# Stated problem
Without including any images, repeat the data exactly.
— start Material —
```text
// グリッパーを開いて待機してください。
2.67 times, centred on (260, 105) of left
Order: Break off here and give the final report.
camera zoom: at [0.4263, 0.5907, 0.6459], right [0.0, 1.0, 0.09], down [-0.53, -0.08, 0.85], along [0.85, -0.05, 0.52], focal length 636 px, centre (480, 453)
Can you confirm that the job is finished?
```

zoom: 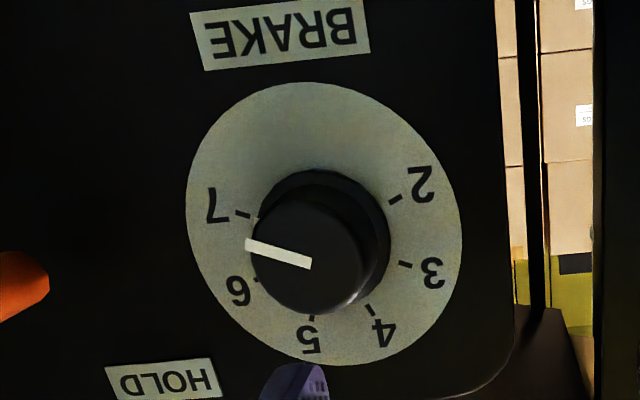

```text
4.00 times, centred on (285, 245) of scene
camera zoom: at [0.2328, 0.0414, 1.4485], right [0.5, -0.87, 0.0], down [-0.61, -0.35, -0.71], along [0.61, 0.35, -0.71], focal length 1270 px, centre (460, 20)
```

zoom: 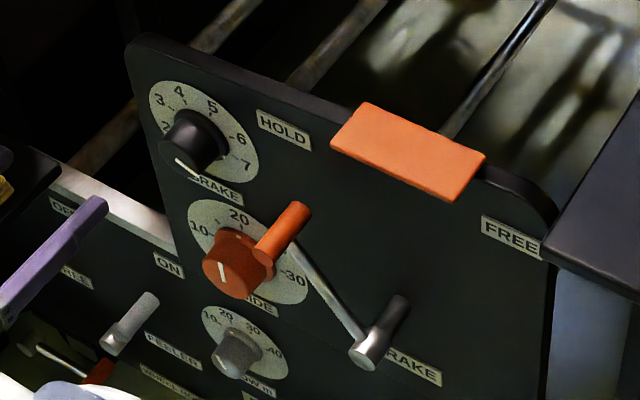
— end Material —
# Correct output
```text
// グリッパーを開いて待機してください。
2.67 times, centred on (260, 105) of left
Order: Break off here and give the final report.
camera zoom: at [0.4263, 0.5907, 0.6459], right [0.0, 1.0, 0.09], down [-0.53, -0.08, 0.85], along [0.85, -0.05, 0.52], focal length 636 px, centre (480, 453)
Can you confirm that the job is finished?
```

zoom: 

```text
4.00 times, centred on (285, 245) of scene
camera zoom: at [0.2328, 0.0414, 1.4485], right [0.5, -0.87, 0.0], down [-0.61, -0.35, -0.71], along [0.61, 0.35, -0.71], focal length 1270 px, centre (460, 20)
```

zoom: 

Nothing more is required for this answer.